### To do
Reproduce the lines from the one bearing "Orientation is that" through the one bearing "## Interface", inclusive. Copy them exactly; include no other line.

### Source material
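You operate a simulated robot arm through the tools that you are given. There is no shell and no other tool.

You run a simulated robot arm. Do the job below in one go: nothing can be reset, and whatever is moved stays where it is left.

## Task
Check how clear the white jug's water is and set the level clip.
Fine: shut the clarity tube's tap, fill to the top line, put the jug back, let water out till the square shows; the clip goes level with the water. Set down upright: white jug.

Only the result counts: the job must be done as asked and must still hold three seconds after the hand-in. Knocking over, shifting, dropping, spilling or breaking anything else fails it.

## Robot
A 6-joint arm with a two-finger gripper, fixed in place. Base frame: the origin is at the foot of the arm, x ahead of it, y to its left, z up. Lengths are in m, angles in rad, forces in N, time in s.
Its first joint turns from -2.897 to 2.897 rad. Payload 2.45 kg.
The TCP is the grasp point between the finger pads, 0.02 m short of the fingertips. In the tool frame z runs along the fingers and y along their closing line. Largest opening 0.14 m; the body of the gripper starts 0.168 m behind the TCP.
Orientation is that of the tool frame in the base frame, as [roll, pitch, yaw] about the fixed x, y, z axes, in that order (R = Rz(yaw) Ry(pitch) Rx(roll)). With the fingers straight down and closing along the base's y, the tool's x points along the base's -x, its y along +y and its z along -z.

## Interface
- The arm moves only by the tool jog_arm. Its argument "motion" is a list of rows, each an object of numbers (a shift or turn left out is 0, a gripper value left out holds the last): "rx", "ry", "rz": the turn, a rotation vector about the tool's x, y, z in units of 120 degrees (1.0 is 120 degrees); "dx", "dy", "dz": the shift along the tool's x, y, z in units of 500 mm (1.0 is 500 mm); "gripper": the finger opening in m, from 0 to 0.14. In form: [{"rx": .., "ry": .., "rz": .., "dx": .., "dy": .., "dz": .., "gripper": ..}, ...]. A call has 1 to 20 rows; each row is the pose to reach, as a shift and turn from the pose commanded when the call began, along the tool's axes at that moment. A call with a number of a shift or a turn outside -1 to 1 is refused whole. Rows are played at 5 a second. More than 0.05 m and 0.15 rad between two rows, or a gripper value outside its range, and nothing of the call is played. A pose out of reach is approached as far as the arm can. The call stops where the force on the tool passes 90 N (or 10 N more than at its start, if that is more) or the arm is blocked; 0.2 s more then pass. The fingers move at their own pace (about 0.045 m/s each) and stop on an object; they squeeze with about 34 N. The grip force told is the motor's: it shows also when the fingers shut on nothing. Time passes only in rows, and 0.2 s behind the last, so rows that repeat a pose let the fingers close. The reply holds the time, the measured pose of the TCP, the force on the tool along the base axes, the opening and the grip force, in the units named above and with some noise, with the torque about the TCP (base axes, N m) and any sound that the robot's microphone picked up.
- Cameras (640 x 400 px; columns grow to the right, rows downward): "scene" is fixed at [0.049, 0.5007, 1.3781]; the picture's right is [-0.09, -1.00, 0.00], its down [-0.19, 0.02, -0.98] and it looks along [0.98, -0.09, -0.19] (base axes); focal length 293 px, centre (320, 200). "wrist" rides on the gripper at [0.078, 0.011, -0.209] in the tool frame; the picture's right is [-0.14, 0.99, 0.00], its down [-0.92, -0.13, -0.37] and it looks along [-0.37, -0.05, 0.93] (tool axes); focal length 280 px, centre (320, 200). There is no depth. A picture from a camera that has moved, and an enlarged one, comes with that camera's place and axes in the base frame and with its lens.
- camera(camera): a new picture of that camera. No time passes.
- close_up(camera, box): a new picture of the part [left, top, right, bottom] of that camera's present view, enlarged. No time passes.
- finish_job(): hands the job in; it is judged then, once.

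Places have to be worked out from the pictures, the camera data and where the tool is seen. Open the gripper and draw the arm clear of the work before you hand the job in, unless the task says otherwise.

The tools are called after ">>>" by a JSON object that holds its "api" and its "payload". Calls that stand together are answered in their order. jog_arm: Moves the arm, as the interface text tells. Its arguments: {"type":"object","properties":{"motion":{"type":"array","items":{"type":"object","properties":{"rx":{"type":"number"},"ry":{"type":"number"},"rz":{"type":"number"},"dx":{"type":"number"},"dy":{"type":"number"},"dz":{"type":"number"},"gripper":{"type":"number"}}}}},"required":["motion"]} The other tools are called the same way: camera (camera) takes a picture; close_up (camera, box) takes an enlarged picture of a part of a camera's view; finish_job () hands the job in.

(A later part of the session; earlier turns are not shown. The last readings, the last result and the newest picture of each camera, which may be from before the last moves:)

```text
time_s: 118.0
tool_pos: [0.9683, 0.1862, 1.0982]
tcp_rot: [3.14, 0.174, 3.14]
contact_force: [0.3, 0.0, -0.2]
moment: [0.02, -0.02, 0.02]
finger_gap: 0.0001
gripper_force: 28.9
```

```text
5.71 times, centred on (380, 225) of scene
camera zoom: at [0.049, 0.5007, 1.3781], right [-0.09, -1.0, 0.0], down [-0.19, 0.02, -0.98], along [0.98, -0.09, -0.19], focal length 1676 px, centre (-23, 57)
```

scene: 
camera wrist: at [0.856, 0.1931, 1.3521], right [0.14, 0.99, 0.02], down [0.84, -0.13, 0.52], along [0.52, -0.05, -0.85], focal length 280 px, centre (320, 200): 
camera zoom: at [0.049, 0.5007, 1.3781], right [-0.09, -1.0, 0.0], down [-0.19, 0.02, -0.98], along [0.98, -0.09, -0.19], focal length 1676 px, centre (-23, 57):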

### Response below
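Orientation is that of the tool frame in the base frame, as [roll, pitch, yaw] about the fixed x, y, z axes, in that order (R = Rz(yaw) Ry(pitch) Rx(roll)). With the fingers straight down and closing along the base's y, the tool's x points along the base's -x, its y along +y and its z along -z.

## Interface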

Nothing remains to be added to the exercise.